Haggard remained a lifelong idealist whose politics weren’t terribly different from those of Bernie Sanders. When we spoke about the then-ongoing war in Iraq, Haggard observed, “I just wish George Bush would step back up to the microphone and say, ‘Folks, it’s about oil.’” Despite that, Haggard had been a polarizing figure in 1969 thanks to his hits “Okie from Muskogee” and “The Fightin’ Side of Me,” which sounded like right-wing diatribes in the context of the Vietnam War—although he explained many times that “Okie,” with its anti-marijuana, anti-long-hair, anti-sandals lyrics, was a parody and that “The Fightin’ Side of Me” was an over-the-top reflection on his own patriotism.

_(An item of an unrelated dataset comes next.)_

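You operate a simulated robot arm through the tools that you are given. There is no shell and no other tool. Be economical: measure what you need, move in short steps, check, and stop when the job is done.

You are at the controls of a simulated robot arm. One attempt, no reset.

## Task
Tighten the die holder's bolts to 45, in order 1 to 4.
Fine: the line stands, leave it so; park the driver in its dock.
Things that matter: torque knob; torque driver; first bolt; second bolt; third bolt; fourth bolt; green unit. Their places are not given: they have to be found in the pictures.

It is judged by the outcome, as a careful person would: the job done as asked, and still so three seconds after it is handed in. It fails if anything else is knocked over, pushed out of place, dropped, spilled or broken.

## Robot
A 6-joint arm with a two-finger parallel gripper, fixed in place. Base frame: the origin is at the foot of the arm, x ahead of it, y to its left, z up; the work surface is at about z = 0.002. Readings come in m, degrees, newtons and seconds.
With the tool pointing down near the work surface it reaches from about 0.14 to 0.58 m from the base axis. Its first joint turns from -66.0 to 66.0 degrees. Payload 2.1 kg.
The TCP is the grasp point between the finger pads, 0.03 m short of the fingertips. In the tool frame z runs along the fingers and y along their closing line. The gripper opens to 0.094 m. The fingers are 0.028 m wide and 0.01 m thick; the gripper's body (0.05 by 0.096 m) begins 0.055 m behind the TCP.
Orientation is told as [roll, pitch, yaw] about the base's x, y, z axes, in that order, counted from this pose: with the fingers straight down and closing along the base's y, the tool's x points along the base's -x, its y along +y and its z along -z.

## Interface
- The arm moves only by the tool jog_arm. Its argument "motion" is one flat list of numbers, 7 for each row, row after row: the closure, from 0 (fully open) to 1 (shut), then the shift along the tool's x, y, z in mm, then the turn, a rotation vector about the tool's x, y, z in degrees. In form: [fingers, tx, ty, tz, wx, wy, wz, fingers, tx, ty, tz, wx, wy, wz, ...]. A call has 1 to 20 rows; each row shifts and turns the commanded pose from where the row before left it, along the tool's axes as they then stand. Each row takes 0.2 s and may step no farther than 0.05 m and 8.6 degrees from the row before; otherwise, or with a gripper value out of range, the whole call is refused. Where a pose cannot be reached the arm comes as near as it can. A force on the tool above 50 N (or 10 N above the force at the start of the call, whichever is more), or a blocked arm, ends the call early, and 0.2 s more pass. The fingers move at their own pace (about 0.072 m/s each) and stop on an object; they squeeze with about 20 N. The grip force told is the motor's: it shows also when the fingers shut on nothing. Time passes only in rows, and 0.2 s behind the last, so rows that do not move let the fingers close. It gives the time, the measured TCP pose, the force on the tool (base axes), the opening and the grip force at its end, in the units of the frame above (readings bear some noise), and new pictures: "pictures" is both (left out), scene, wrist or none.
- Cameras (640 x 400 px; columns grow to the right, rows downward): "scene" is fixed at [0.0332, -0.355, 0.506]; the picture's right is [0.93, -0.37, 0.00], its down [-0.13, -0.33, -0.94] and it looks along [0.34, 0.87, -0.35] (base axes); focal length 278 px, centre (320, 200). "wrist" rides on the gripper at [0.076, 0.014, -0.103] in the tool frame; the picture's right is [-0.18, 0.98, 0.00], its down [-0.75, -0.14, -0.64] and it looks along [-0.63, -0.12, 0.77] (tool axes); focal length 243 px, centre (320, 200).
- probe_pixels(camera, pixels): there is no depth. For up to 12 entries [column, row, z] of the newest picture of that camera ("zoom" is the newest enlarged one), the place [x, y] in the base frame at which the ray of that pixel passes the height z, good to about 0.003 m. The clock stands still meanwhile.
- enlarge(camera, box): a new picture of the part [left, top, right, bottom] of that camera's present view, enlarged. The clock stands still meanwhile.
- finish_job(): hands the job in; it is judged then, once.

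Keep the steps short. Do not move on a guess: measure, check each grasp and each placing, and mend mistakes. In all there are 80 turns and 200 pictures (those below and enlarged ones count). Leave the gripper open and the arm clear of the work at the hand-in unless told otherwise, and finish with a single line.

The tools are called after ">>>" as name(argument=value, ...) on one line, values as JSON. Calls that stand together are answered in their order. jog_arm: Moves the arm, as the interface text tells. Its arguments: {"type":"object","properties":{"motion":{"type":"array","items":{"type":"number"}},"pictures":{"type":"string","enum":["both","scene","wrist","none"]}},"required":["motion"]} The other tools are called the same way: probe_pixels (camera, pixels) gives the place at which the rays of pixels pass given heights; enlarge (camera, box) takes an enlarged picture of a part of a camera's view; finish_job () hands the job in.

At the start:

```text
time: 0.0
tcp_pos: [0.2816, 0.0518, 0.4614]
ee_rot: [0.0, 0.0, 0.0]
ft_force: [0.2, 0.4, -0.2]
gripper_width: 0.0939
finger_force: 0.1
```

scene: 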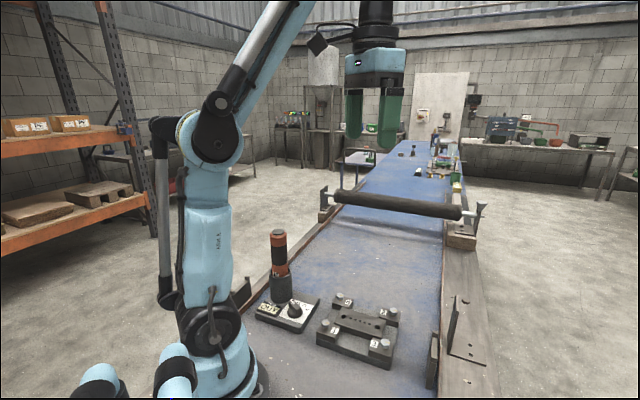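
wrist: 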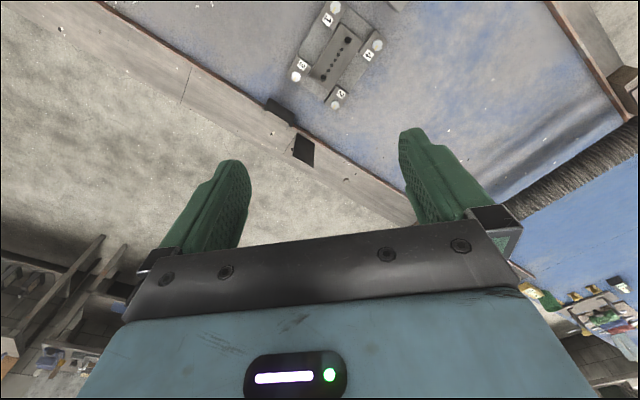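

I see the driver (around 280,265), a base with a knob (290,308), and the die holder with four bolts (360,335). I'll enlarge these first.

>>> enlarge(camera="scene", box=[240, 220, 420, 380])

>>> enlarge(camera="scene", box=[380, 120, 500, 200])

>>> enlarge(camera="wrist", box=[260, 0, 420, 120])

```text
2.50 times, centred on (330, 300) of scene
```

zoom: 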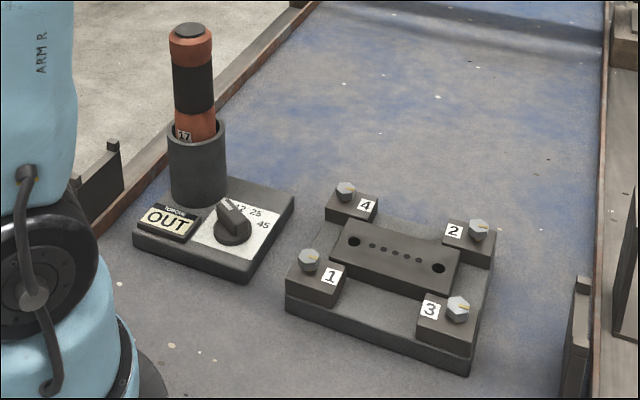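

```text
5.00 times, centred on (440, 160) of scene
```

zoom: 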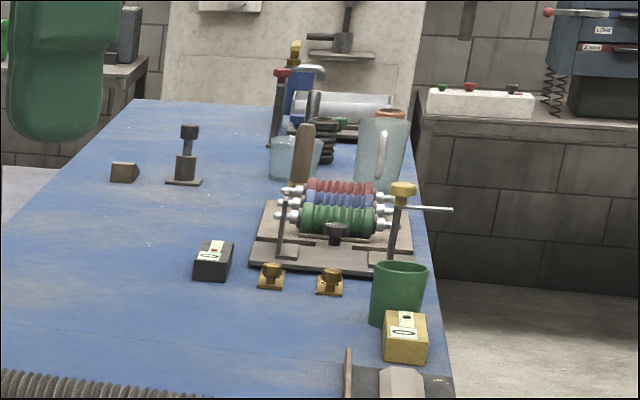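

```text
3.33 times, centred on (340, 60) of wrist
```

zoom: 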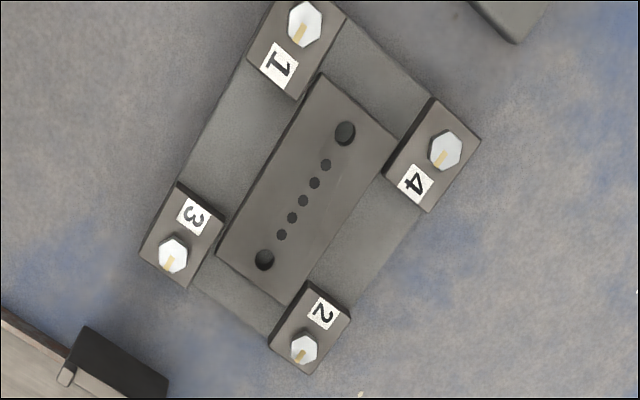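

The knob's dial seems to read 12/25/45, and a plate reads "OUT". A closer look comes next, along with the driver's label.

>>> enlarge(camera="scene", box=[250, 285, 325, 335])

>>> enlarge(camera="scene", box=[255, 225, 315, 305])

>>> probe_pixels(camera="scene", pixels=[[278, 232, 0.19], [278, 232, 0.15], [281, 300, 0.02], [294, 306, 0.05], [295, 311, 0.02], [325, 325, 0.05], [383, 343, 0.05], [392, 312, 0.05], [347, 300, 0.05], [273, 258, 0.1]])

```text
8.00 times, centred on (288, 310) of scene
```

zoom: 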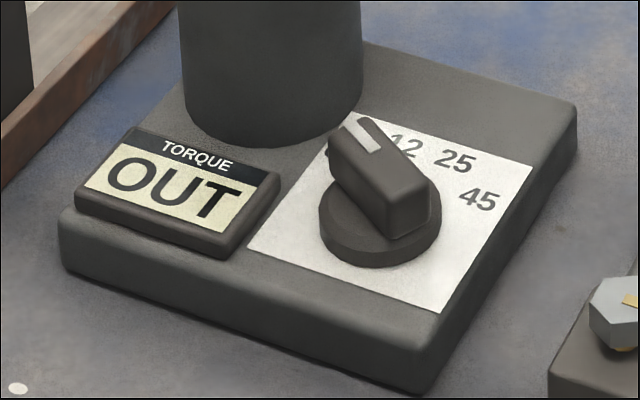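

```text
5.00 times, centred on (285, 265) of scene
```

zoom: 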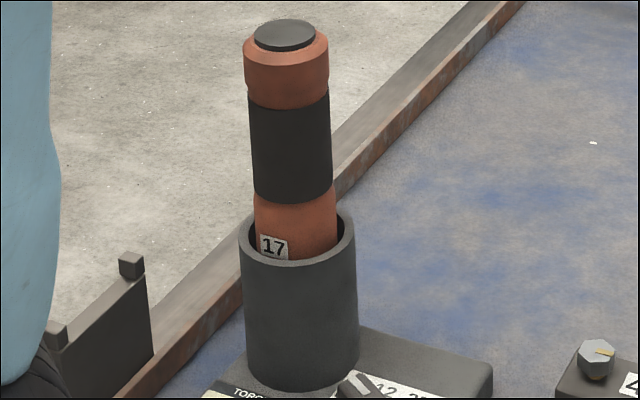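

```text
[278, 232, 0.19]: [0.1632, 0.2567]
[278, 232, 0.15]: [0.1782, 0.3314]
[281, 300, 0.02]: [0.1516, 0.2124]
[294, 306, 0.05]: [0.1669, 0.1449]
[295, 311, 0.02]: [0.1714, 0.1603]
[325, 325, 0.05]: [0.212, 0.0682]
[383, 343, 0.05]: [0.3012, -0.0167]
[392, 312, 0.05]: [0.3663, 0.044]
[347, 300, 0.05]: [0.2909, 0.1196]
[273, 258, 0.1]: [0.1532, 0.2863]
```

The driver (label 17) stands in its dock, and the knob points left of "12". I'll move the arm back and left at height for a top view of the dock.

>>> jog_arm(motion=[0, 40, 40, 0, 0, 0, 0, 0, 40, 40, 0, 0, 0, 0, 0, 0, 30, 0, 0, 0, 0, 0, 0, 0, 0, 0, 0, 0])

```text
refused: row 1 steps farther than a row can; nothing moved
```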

As the stylistic tides of country music continued to shift in the late 1980s and early ’90s, Haggard fell off the radar of major labels and country radio. But when he signed with California-based punk label Epitaph Records in the late 1990s, he began to play alternative-rock festivals and became an elder statesman to fans of the roots-music-umbrella format Americana. A host of artists beyond the realm of country have declared Haggard an influence, from the Byrds and Grateful Dead to Lynyrd Skynyrd (who named-checked him in “Railroad Song,” from 1975’s Nuthin’ Fancy) to Elvis Costello to the Mekons. According to The New York Times’ obituary of Haggard, “Today I Started Loving You Again,” which was the B-side to his No. 1 hit “The Legend of Bonnie and Clyde” and never charted on its own, has been recorded by some 400 artists. His most recent release was last year’s Django & Jimmie, a duets album he recorded with Willie Nelson. Affirming the popularity of both Haggard and Nelson, the album reached No. 1 on the country chart and No. 7 on Billboard’s pop albums chart.